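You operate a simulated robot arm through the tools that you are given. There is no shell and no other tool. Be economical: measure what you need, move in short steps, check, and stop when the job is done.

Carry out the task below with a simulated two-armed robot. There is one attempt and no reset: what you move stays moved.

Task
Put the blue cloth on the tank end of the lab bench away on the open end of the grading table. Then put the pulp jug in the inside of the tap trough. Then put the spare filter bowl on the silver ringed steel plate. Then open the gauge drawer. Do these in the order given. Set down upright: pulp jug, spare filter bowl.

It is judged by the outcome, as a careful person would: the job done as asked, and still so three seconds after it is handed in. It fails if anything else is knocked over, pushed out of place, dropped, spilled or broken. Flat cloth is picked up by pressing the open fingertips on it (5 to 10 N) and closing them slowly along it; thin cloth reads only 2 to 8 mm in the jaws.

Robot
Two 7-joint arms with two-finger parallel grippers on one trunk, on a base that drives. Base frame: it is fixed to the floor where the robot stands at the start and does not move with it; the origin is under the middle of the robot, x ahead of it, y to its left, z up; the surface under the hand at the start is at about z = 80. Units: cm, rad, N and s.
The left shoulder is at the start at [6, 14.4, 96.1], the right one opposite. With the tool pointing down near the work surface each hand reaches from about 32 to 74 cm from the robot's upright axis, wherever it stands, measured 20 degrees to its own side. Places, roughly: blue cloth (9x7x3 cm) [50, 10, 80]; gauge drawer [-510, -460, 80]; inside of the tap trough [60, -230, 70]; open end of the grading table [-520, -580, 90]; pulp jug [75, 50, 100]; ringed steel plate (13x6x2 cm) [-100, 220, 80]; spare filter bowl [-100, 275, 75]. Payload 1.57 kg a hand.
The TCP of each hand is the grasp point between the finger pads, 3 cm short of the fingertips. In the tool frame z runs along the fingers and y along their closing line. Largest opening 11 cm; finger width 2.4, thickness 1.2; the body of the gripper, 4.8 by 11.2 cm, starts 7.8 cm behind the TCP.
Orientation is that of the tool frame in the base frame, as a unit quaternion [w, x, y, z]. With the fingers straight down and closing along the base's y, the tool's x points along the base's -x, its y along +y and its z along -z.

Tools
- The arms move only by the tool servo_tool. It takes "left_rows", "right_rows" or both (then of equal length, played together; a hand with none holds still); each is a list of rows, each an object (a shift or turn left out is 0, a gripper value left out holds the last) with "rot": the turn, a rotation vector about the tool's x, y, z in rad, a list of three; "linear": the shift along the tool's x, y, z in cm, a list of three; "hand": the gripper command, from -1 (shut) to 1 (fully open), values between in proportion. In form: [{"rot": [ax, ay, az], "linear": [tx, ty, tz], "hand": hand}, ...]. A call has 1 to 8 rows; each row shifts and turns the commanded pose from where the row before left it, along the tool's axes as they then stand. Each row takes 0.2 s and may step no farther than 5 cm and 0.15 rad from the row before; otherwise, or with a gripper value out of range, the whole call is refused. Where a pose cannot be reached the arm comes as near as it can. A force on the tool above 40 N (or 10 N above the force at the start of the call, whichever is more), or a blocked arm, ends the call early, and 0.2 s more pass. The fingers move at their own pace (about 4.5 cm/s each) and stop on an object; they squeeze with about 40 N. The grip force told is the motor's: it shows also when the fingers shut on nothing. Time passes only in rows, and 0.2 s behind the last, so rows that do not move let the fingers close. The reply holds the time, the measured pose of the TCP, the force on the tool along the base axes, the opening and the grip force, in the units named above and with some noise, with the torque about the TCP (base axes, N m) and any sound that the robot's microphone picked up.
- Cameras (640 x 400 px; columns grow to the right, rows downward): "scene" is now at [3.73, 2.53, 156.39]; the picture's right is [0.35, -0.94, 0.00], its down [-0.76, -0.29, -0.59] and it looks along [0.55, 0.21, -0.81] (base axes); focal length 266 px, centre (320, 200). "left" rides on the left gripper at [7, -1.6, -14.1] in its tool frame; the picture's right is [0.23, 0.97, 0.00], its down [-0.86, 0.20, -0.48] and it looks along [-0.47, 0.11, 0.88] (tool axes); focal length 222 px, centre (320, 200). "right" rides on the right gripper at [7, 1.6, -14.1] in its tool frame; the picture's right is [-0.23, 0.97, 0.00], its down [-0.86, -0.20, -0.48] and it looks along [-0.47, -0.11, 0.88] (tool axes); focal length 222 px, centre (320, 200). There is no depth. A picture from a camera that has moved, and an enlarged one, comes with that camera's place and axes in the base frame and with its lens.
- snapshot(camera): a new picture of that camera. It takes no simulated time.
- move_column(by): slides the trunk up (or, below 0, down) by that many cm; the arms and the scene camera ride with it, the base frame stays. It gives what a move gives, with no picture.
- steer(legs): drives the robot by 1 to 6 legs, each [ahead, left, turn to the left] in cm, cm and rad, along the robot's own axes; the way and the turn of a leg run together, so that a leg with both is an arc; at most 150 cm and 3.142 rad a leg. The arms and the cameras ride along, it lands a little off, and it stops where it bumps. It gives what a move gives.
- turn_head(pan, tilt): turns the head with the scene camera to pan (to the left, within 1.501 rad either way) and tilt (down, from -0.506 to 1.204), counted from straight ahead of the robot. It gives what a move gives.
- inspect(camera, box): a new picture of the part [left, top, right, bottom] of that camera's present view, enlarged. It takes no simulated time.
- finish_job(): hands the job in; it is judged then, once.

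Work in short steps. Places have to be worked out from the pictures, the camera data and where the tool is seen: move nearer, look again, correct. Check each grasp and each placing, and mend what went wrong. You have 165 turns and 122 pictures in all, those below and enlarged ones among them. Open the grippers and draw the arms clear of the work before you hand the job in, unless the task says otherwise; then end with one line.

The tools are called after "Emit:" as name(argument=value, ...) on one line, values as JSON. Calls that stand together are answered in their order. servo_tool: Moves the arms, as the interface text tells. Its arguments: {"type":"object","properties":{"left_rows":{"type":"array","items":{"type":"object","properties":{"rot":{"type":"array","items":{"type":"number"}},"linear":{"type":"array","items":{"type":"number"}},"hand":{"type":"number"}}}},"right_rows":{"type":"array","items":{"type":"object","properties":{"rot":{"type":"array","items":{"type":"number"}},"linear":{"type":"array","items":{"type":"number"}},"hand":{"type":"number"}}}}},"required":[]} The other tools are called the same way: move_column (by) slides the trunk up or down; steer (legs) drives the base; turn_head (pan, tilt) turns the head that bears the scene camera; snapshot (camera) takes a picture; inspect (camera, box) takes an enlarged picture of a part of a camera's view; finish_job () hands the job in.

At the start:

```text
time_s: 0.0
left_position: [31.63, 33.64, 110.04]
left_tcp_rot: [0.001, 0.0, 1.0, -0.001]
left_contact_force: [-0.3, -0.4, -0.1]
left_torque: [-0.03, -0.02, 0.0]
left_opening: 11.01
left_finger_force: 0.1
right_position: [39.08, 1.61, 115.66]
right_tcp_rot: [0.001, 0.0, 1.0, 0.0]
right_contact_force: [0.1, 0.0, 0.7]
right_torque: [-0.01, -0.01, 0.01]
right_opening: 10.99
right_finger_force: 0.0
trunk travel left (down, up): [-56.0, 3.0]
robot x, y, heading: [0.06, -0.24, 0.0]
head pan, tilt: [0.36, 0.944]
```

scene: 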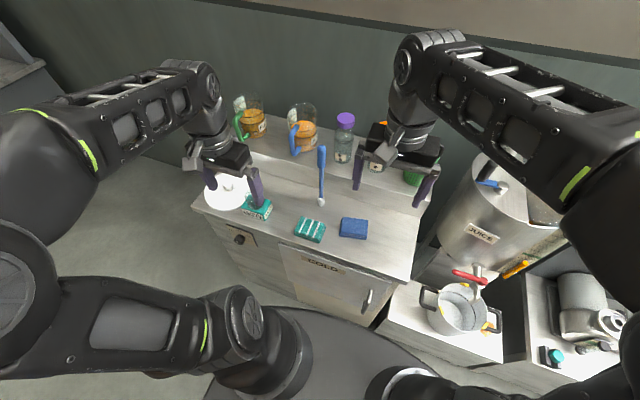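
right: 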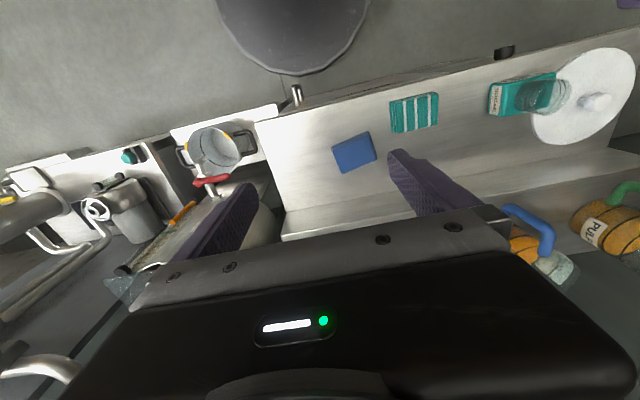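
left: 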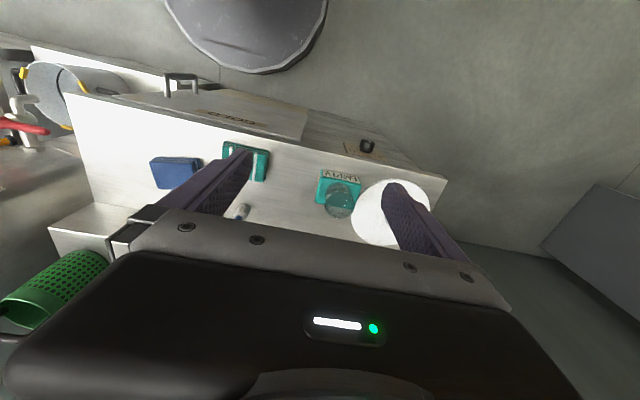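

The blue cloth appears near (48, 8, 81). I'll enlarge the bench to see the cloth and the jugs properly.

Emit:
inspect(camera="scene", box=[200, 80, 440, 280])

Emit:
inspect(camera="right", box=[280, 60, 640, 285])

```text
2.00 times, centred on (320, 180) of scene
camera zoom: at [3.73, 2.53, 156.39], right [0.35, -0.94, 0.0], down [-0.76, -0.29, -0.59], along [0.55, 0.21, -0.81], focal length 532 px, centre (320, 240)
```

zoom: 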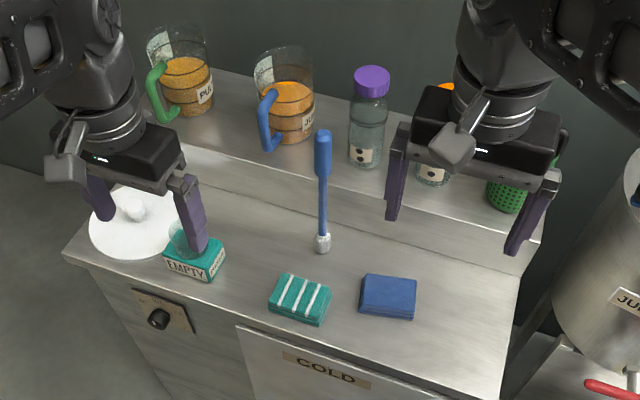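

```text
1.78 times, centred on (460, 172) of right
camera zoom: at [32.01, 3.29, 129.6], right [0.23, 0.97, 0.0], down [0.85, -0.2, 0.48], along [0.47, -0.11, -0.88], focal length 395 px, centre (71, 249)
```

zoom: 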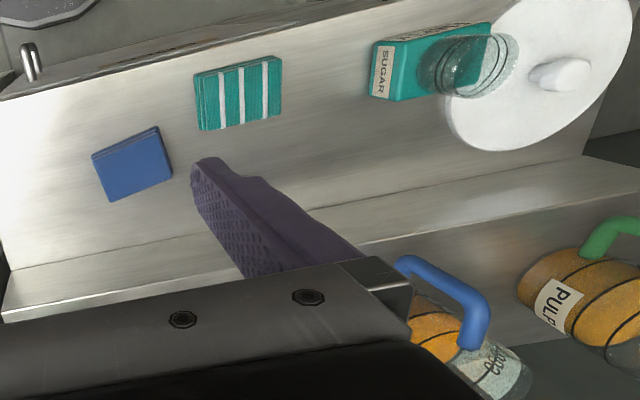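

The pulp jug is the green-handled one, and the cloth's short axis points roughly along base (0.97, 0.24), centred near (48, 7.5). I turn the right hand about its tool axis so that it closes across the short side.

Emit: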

WRITTEN PROBLEM
Print exactly the lines above from the one with "- inspect(camera, box): a" to the one with "- finish_job(): hands", including both.

WRITTEN RESPONSE
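- inspect(camera, box): a new picture of the part [left, top, right, bottom] of that camera's present view, enlarged. It takes no simulated time.
- finish_job(): hands the job in; it is judged then, once.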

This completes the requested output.